— Start of Extracted text —

De eerste contacten tussen Nederland en de CCP

In deel 1 van dit blogdrieluik beschreef ik de eerste voorzichtige schreden van de Nederlandse regering op weg naar toenadering tot de Chinese Communistische Partij (CCP). Onder de voor- en tegenstanders van een engagement-politiek was er destijds geen enkele Nederlander die kon bogen op eerstehands ervaring met de Chinese Communisten. De énige uitzondering hierop was een voormalig scheepsmachinist die ooit in China was blijven steken, en door de oorlog in de wereld van het inlichtingenwerk zou belanden. Zijn unieke verhaal, dat jarenlang lag opgeborgen in een stoffige archiefdoos, mag in dit tweede deel dan ook niet onvermeld blijven.

— End of Extracted text —

Transcribe the extracted text beginning at "De eerste contacten". Stop after "niet onvermeld blijven.".

— Start of Collected material —

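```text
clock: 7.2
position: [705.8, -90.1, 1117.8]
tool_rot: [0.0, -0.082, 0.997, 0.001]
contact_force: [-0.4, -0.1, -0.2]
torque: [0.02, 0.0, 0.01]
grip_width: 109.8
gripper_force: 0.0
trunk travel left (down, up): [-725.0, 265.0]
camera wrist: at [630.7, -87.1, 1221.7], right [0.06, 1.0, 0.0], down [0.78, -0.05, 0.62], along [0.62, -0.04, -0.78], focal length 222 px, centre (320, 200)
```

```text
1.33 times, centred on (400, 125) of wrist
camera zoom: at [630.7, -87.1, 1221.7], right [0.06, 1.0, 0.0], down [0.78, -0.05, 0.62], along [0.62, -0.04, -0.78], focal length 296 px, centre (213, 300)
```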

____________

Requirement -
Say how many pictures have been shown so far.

— End of Collected material —

Response -
De eerste contacten tussen Nederland en de CCP

In deel 1 van dit blogdrieluik beschreef ik de eerste voorzichtige schreden van de Nederlandse regering op weg naar toenadering tot de Chinese Communistische Partij (CCP). Onder de voor- en tegenstanders van een engagement-politiek was er destijds geen enkele Nederlander die kon bogen op eerstehands ervaring met de Chinese Communisten. De énige uitzondering hierop was een voormalig scheepsmachinist die ooit in China was blijven steken, en door de oorlog in de wereld van het inlichtingenwerk zou belanden. Zijn unieke verhaal, dat jarenlang lag opgeborgen in een stoffige archiefdoos, mag in dit tweede deel dan ook niet onvermeld blijven.